Monday Afternoon Poll

There is news today of a continued hemorrhaging of circulation for many of America’s finest daily newspapers. They’re losing readership at rate only surpassed by the speed at which Paris Hilton collects STDs.

Ordinarily, this kind of news (much like news earlier in the year of layoffs at the New York Times) makes me laugh with such severity that milk comes out my nose. Even if I’m not drinking milk.

NEW YORK — Average weekday circulation at U.S. newspapers fell 2.6 per cent during the six month-period ending in September in the latest sign of trouble in the newspaper business, an industry group reported Monday.

The declines show an acceleration of a years-long trend of falling circulation at daily newspapers as more people, especially young adults, turn to the Internet for news and as newspapers cut back on less profitable circulation.

Of the rest of the top 20 newspapers reporting, all but one, the Star-Ledger of Newark, N.J., posted declines generally ranging between 1 per cent and 8 per cent.

The San Francisco Chronicle, published by Hearst Corp., posted a 16.4 per cent tumble in circulation as the newspaper slashed back on less profitable, heavily discounted and giveaway circulation subsidized by advertisers.

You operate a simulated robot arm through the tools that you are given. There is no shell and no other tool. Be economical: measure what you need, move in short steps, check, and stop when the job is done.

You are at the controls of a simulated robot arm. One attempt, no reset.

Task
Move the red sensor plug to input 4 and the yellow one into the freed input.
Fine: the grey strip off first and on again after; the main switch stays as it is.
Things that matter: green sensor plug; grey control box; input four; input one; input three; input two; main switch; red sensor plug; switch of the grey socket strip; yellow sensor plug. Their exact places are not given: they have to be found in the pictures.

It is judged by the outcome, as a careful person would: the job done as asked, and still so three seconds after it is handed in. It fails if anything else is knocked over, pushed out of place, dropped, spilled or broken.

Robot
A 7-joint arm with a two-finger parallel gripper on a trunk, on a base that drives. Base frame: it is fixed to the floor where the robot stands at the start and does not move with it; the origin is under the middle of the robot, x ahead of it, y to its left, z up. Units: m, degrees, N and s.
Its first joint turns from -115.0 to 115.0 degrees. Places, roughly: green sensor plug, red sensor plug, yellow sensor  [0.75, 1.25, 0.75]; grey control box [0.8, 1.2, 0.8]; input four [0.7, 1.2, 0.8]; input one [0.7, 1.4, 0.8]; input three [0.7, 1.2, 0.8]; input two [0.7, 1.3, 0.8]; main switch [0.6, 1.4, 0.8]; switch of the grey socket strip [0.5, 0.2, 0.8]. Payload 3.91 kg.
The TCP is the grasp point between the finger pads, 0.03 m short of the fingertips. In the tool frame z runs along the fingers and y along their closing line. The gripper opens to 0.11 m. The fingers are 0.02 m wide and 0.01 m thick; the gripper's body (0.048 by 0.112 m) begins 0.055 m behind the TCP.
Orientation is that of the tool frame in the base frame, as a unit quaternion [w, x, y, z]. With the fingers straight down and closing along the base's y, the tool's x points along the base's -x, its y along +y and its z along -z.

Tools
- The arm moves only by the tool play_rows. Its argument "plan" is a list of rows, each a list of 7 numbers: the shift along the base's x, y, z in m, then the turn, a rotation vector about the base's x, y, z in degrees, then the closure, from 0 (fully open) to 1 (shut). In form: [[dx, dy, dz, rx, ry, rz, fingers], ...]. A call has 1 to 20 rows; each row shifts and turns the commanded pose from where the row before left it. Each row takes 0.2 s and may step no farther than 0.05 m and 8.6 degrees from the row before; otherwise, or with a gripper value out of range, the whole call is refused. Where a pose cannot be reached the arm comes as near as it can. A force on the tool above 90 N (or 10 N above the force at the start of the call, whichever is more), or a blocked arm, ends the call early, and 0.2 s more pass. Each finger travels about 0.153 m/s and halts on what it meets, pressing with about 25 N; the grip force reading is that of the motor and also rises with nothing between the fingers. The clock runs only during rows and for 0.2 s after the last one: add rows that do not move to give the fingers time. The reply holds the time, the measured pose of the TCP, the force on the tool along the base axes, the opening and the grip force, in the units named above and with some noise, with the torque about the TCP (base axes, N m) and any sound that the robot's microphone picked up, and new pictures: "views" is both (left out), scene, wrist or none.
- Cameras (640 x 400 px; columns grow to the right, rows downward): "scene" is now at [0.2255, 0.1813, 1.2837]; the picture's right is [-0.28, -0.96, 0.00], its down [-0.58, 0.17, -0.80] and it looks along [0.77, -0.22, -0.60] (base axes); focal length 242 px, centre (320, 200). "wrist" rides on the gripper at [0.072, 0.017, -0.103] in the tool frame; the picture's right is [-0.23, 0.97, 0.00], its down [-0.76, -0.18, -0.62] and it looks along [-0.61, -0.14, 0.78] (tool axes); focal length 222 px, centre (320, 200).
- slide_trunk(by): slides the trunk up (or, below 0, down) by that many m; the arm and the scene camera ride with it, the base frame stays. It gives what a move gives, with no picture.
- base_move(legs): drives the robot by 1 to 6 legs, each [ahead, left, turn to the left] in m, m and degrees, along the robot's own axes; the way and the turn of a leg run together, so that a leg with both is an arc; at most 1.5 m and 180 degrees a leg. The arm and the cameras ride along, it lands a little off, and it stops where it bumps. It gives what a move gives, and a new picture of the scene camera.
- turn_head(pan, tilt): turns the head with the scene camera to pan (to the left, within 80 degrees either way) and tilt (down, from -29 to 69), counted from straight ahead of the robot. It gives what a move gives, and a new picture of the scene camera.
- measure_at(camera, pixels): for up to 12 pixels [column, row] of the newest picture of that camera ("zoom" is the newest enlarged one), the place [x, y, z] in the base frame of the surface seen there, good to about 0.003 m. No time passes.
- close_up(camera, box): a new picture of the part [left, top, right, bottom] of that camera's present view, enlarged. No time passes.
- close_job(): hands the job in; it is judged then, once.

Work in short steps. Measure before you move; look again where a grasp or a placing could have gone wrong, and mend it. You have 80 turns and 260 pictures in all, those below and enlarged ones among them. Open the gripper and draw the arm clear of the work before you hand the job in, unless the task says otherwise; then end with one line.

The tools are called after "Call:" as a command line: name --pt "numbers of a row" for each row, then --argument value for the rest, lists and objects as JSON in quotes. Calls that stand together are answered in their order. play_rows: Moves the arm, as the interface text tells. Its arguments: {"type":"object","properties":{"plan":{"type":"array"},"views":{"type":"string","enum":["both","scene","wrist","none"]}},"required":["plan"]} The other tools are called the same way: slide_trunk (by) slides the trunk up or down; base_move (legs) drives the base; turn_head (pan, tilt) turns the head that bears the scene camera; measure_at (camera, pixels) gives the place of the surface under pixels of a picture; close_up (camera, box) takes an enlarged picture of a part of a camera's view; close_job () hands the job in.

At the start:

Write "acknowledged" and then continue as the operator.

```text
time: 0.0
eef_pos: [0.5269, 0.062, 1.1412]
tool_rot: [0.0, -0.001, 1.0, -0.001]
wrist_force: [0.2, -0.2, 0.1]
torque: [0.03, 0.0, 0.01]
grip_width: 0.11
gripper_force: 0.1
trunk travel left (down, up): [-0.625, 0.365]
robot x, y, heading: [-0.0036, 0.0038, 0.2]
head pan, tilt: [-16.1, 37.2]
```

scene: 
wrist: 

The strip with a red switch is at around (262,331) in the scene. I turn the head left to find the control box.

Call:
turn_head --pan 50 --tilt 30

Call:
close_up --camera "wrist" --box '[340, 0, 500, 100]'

I was just listening to Boortz on the way to pick up a disappointing grilled chicken caesar salad from Panera Bread and he mentioned something that made me reconsider my celebration regarding the decline of the newsie biz.

One particular point he made was that the skid is probably more of a reflection of how much higher the American illiteracy rate is after decades of failed government schooling. That’s a depressing, though pretty realistic, thought.

Another thought that I had was that the drooling idiots in the general public continue to move towards Ophrah’s O Magazine, People and Us Weekly to get the news that really matters to them – you know, why Jen and Brad split up and what Sandra Bollocks is wearing these days. There is such a massive population of uninformed celebrity-culture cretins milling about the country that I fear their affliction may be contagious.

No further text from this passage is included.